The exercise asks you to copy every line below in which "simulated" appears.

*****

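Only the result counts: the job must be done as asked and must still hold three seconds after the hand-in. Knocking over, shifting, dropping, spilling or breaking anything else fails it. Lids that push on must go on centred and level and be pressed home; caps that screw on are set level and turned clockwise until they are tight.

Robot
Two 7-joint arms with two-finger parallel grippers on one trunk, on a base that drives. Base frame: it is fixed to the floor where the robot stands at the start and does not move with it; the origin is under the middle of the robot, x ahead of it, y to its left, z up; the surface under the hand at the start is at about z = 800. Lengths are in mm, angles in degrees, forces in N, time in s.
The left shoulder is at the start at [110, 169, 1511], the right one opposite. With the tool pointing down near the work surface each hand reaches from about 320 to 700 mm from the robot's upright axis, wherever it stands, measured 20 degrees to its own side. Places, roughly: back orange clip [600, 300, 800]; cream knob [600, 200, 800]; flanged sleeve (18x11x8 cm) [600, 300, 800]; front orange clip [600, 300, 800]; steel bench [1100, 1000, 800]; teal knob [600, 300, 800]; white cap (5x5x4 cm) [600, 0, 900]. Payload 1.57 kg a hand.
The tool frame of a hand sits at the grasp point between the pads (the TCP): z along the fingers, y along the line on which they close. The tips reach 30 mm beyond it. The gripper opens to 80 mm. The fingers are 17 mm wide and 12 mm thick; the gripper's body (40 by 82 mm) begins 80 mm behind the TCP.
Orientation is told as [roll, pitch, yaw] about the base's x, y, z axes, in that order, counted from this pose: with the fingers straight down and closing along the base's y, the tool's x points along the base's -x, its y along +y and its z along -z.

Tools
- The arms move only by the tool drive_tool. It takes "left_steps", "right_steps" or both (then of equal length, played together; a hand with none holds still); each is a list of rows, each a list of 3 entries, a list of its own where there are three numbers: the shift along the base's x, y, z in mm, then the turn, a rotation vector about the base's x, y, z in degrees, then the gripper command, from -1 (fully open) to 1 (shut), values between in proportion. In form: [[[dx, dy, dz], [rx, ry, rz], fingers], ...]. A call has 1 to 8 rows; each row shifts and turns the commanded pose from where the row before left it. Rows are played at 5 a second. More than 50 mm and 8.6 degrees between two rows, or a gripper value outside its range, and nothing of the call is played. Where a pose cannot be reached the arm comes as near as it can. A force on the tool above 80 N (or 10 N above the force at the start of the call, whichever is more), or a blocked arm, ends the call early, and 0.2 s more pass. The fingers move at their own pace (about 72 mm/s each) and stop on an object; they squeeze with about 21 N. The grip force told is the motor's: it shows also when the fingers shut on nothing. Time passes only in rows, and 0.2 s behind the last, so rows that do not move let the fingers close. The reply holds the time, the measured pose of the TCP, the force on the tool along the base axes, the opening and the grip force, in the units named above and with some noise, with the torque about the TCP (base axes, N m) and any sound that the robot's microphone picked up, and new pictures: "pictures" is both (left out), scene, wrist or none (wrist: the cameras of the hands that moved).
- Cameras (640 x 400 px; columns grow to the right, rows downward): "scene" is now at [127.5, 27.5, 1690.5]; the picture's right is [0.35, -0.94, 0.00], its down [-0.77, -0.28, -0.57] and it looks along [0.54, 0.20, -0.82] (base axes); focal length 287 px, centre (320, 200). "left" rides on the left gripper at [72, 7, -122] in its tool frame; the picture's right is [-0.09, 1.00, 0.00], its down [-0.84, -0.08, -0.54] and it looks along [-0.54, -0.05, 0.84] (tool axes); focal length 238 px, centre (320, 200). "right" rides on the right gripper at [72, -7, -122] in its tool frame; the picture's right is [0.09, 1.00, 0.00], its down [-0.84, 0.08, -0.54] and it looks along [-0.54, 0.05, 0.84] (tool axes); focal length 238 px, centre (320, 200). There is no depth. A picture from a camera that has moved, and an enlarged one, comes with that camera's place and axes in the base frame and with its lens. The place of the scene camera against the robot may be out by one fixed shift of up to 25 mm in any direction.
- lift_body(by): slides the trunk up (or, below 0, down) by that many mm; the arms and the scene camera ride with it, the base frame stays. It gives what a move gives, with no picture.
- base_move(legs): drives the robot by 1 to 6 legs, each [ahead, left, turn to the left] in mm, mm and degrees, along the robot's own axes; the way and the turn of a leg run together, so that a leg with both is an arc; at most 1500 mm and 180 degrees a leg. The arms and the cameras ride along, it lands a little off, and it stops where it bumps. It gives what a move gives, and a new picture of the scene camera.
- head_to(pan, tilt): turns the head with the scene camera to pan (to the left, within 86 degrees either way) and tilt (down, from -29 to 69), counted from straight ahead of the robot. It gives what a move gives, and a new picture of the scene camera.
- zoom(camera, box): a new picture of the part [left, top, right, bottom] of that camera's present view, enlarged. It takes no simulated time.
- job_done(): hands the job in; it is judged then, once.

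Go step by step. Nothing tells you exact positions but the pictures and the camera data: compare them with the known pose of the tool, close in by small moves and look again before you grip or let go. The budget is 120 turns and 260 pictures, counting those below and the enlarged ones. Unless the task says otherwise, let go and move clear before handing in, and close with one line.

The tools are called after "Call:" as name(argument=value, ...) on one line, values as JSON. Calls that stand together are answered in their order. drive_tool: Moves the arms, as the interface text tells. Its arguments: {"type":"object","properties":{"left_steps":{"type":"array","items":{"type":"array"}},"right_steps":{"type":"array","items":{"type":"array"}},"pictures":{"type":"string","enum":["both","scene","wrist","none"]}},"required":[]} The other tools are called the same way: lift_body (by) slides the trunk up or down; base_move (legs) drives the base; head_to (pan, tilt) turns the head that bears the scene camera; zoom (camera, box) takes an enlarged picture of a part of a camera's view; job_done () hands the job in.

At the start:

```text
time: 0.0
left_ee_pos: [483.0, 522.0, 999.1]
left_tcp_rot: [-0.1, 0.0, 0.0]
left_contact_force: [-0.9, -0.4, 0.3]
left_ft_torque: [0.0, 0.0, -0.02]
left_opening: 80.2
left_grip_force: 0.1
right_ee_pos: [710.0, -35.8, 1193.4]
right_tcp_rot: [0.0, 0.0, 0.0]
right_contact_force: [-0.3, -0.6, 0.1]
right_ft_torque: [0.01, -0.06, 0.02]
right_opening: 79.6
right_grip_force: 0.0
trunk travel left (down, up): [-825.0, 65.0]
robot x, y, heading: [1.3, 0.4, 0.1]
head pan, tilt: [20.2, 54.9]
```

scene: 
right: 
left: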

*****

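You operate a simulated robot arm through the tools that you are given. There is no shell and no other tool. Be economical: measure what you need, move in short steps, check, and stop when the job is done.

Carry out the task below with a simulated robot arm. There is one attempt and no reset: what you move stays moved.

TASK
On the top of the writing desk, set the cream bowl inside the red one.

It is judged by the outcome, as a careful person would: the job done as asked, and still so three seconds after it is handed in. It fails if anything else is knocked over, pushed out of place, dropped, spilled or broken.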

*****

## FINAL RESULT
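- zoom(camera, box): a new picture of the part [left, top, right, bottom] of that camera's present view, enlarged. It takes no simulated time.
You operate a simulated robot arm through the tools that you are given. There is no shell and no other tool. Be economical: measure what you need, move in short steps, check, and stop when the job is done.
Carry out the task below with a simulated robot arm. There is one attempt and no reset: what you move stays moved.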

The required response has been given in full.